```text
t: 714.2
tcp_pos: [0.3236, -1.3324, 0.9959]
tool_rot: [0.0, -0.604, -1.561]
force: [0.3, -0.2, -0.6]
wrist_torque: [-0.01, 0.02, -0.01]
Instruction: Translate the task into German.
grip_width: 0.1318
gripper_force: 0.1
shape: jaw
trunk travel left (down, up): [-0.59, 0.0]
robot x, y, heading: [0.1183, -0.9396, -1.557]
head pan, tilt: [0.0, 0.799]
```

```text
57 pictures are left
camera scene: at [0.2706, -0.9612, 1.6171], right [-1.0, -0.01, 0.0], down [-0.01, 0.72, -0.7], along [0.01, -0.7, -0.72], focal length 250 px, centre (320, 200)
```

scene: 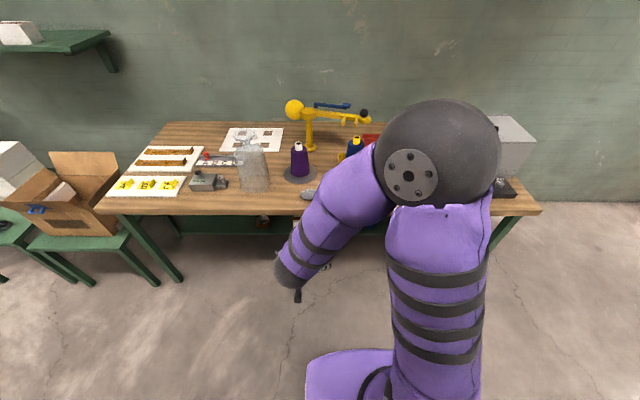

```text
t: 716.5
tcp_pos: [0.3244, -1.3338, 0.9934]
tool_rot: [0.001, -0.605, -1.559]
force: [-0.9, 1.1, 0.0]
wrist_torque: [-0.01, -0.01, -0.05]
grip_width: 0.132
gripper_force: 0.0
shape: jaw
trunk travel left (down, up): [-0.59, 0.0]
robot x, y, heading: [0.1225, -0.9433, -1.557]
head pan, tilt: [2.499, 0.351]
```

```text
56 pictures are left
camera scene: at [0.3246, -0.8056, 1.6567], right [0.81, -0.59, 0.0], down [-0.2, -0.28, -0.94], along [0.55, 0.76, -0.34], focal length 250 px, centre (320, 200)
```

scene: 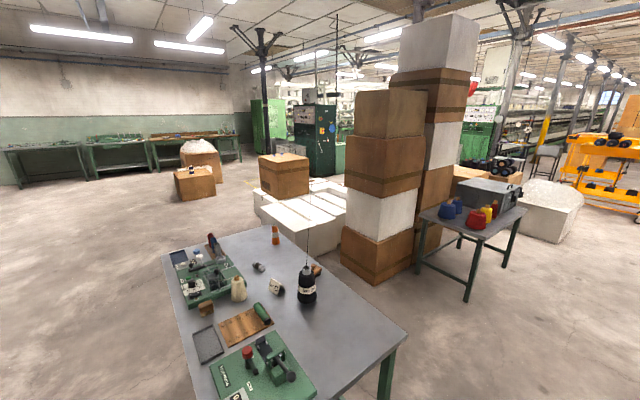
----
Return the full material word for word. Do not include the pictures.

```text
t: 714.2
tcp_pos: [0.3236, -1.3324, 0.9959]
tool_rot: [0.0, -0.604, -1.561]
force: [0.3, -0.2, -0.6]
wrist_torque: [-0.01, 0.02, -0.01]
Instruction: Translate the task into German.
grip_width: 0.1318
gripper_force: 0.1
shape: jaw
trunk travel left (down, up): [-0.59, 0.0]
robot x, y, heading: [0.1183, -0.9396, -1.557]
head pan, tilt: [0.0, 0.799]
```

```text
57 pictures are left
camera scene: at [0.2706, -0.9612, 1.6171], right [-1.0, -0.01, 0.0], down [-0.01, 0.72, -0.7], along [0.01, -0.7, -0.72], focal length 250 px, centre (320, 200)
```

scene: 

```text
t: 716.5
tcp_pos: [0.3244, -1.3338, 0.9934]
tool_rot: [0.001, -0.605, -1.559]
force: [-0.9, 1.1, 0.0]
wrist_torque: [-0.01, -0.01, -0.05]
grip_width: 0.132
gripper_force: 0.0
shape: jaw
trunk travel left (down, up): [-0.59, 0.0]
robot x, y, heading: [0.1225, -0.9433, -1.557]
head pan, tilt: [2.499, 0.351]
```

```text
56 pictures are left
camera scene: at [0.3246, -0.8056, 1.6567], right [0.81, -0.59, 0.0], down [-0.2, -0.28, -0.94], along [0.55, 0.76, -0.34], focal length 250 px, centre (320, 200)
```

scene: 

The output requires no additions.